On December 18, 1993, the United Nations General Assembly approved Arabic as an official UN language. We’ve been celebrating it every December 18 since 2010, when the United Nations Educational, Scientific and Cultural Organization (UNESCO) officially established Arabic Language Day! The day is dedicated to the long history of the Arabic language and the many works of literature and philosophy that are written in Arabic. Its purpose is to promote linguistic as well as cultural diversity in the world. On that day Arabic, one of the six official languages of the UN, is spoken in the UN.
Arabic Language Day - History
First recorded inscription in Arabic
It comes almost 200 years after the language is invented
Arabic script developed
The Aramaic-speaknig population of what is now Jordan developed it
- 853 B.C.
First reference to Arabs
It was in an Assyrian inscription
How to Observe Arabic Language Day
Learn a few words in Arabic
Originally, the word alcohol came from “al ghoul” in Arabic, but now the Arabic word “al kuhool” is derived from the English word alcohol. So you can be archaic or contemporary when next you ask for a drink. Less complicated in origins would be: zarafa (giraffe), quhwa (coffee), aljabr (algebra) and suffa (sofa). Say them three times and SHAZAAM! Now you speak Arabic.
Celebrate with poetry and music
Each year UNESCO sponsors a symposium to celebrate Arabic Language Day. Last year’s events included a poetry reading and a musical recital. This year look for events in an urban area near you.
Talk to an Arabic-speaking neighbor
Sometimes the only way to know a culture is to communicate with it. Meet and talk to your Arabic neighbors. Break bread together and learn not just your differences, but what you have in common.
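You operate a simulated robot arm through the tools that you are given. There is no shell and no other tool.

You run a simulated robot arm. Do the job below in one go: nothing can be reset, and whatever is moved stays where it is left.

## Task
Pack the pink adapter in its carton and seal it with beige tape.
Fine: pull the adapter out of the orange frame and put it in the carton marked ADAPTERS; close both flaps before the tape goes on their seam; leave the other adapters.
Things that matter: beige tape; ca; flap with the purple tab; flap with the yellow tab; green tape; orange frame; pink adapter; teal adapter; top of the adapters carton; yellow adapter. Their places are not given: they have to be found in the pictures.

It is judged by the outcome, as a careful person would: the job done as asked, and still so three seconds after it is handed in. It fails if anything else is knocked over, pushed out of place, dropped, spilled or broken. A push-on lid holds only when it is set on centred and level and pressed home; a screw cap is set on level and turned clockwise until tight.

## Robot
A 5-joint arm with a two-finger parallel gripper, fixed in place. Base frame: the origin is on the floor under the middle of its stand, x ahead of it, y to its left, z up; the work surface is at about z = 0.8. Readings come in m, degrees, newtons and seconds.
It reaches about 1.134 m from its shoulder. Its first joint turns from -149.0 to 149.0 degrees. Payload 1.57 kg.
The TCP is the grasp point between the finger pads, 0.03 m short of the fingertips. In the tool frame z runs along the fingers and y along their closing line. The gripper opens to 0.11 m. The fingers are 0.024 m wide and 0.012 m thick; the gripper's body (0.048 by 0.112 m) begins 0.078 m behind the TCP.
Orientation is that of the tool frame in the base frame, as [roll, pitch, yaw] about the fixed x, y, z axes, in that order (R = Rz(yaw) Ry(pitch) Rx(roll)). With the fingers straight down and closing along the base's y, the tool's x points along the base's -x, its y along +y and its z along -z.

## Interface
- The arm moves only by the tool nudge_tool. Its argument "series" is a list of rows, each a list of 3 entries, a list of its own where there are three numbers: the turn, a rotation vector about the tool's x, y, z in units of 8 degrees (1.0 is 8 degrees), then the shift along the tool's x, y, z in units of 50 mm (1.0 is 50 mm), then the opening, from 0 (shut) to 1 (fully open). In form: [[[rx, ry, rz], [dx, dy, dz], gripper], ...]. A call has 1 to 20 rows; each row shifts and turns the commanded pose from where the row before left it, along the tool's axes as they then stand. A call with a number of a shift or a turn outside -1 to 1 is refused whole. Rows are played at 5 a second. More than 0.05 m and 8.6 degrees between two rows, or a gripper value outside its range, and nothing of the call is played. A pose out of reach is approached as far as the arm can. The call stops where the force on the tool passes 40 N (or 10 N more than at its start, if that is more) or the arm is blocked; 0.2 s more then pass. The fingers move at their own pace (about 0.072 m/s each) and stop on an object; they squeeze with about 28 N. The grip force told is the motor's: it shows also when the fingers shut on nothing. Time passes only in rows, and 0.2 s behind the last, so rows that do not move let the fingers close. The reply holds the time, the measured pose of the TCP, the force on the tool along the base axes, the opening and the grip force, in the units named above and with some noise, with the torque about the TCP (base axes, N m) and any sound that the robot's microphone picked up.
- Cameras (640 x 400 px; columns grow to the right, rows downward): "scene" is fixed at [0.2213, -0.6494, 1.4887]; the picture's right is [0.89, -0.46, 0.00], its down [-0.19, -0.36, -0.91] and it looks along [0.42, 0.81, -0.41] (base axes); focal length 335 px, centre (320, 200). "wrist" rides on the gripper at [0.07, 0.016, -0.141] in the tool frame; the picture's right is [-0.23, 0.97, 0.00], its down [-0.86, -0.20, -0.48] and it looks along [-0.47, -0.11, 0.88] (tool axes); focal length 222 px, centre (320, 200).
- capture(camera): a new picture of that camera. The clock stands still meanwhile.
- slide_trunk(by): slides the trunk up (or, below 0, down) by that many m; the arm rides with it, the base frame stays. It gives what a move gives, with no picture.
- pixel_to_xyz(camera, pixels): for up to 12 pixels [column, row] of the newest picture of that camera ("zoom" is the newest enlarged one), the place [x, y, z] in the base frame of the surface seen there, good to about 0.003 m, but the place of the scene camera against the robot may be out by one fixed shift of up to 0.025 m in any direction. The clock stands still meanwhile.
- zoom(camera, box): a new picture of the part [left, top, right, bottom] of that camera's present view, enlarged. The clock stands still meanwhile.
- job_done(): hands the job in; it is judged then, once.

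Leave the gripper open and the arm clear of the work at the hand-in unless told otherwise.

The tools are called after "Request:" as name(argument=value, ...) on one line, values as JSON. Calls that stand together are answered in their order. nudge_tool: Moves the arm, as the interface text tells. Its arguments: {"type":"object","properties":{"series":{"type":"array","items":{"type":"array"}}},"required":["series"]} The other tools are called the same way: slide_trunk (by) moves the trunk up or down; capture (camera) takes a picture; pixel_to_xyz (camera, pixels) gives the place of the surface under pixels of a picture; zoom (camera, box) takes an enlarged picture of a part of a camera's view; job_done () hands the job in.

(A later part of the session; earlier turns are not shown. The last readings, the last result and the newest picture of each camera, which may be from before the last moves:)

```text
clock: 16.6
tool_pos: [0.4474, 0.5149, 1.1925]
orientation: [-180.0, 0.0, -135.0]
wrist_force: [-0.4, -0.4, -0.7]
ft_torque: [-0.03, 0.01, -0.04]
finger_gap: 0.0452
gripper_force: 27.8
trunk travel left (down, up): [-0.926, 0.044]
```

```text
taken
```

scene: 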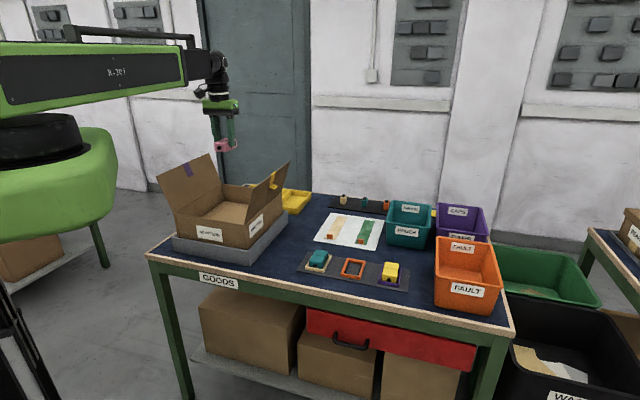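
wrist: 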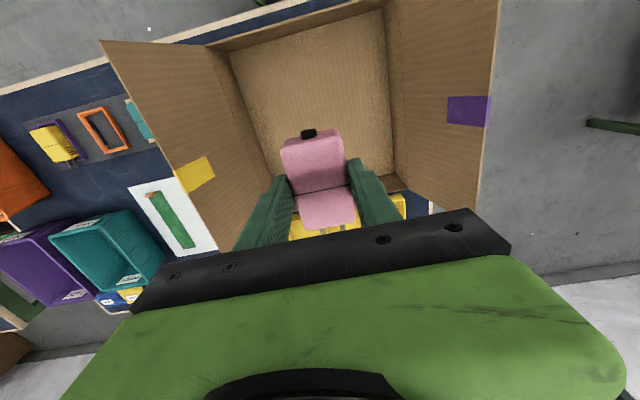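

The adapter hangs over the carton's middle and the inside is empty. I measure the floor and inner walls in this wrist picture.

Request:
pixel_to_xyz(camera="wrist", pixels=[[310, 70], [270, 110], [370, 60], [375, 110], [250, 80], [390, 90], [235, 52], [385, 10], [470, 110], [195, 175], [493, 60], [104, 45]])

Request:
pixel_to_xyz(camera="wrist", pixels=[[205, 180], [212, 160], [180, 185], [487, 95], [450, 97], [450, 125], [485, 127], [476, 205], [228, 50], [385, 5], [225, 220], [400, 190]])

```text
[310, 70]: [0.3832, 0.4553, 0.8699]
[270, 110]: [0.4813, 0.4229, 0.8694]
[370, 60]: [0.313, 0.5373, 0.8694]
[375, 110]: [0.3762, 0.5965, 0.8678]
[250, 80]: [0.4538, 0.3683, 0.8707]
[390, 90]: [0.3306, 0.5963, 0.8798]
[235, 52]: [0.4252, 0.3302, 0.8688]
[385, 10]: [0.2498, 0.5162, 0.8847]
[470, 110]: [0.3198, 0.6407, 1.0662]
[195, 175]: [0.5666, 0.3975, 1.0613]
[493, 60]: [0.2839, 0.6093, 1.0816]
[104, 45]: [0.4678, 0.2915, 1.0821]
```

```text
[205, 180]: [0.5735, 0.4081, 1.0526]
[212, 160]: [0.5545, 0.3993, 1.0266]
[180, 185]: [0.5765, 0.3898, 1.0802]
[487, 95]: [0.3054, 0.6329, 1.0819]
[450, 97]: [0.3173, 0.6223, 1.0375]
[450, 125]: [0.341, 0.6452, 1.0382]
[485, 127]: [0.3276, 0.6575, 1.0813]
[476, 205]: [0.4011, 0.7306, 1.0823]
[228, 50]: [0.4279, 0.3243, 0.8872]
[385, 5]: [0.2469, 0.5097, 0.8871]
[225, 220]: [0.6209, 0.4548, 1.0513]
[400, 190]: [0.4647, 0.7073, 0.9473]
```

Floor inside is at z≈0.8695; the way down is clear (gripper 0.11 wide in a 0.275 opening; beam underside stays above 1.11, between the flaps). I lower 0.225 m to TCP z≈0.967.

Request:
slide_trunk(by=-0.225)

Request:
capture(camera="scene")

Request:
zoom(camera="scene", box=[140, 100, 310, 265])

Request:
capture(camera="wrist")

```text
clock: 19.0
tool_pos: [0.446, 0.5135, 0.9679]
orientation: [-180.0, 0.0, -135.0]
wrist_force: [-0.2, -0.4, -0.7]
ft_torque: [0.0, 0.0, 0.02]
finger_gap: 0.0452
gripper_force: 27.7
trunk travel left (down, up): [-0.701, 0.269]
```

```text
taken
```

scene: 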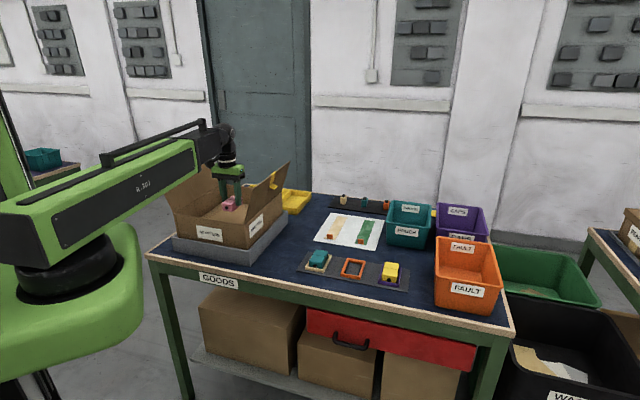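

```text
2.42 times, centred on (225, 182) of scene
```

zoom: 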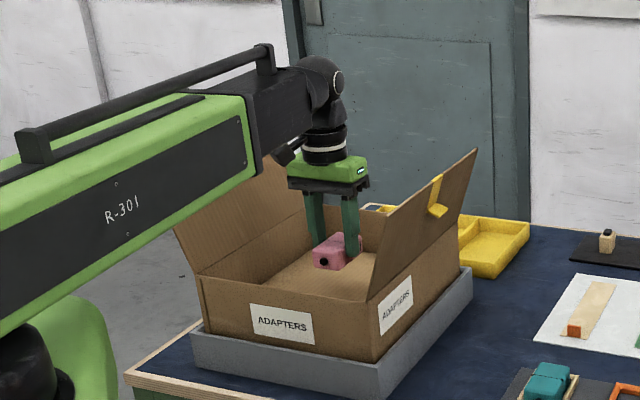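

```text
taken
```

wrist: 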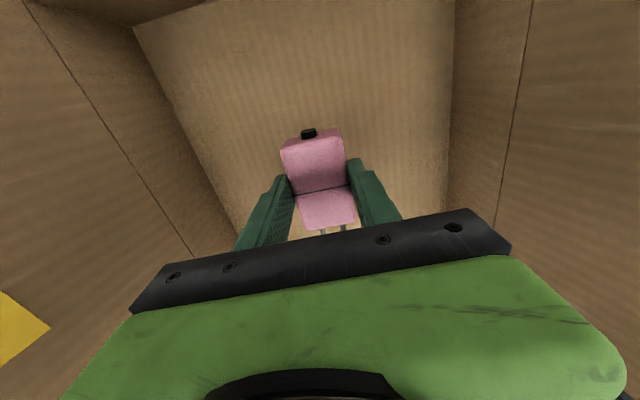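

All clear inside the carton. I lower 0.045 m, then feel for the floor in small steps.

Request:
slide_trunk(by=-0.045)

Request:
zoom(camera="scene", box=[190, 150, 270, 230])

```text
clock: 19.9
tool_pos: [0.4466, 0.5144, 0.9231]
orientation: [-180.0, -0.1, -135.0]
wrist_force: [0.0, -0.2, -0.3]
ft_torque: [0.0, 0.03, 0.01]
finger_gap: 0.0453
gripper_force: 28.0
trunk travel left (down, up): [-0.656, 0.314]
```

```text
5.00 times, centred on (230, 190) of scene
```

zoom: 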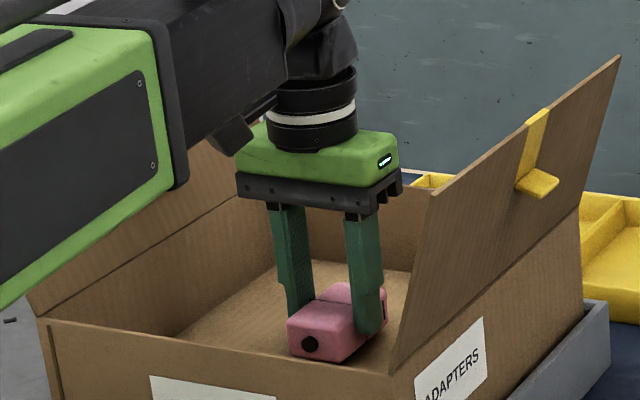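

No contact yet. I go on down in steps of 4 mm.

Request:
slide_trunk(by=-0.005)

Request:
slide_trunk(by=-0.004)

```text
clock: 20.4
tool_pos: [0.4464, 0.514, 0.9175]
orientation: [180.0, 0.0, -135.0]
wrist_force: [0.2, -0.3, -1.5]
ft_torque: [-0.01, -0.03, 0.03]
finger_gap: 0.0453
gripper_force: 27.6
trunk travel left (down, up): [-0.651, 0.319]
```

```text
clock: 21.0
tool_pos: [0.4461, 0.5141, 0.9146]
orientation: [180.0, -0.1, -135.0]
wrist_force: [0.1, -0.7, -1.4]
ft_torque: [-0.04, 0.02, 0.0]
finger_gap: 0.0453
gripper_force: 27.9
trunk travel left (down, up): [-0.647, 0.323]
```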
Why Arabic Language Day is Important
Arabic is the language of science
Alchemy, algebra, astrology, chemistry, and medicine all claim Arabic as their first language. During the period of the crusades, the most enlightened part of the world spoke Arabic. As the Moors conquered the Iberian Peninsula and returning crusaders brought Arabic influences back to a Europe still in the Dark Ages, they spread the beauty of the Arabic language and the sciences defined in it.
Arabic is the language of poetry and literature
The richness of the Arabic language, one of the oldest languages in the world, enthralled European scholars from the beginning. Christians in Spain from the tenth century, onward through the Moorish occupation, learned Arabic to read the literature and poetry. Writing was more complex and the images created by the words more fleshed out than the other, newer languages.
Many words in the languages of the western world have their roots in Arabic
Arabic is one of the oldest and largest languages in the world. More than 7,000 words in the English language are either Arabic or derived from Arabic. While many may now be obscure, at least 500 are working words in our everyday conversations. Alcohol, cotton, alcove, baroque, monkey, soda, candy, saffron, sumac, monsoon, even tuna, to give you a brief example, are all “borrowed” directly and indirectly from the original Arabic.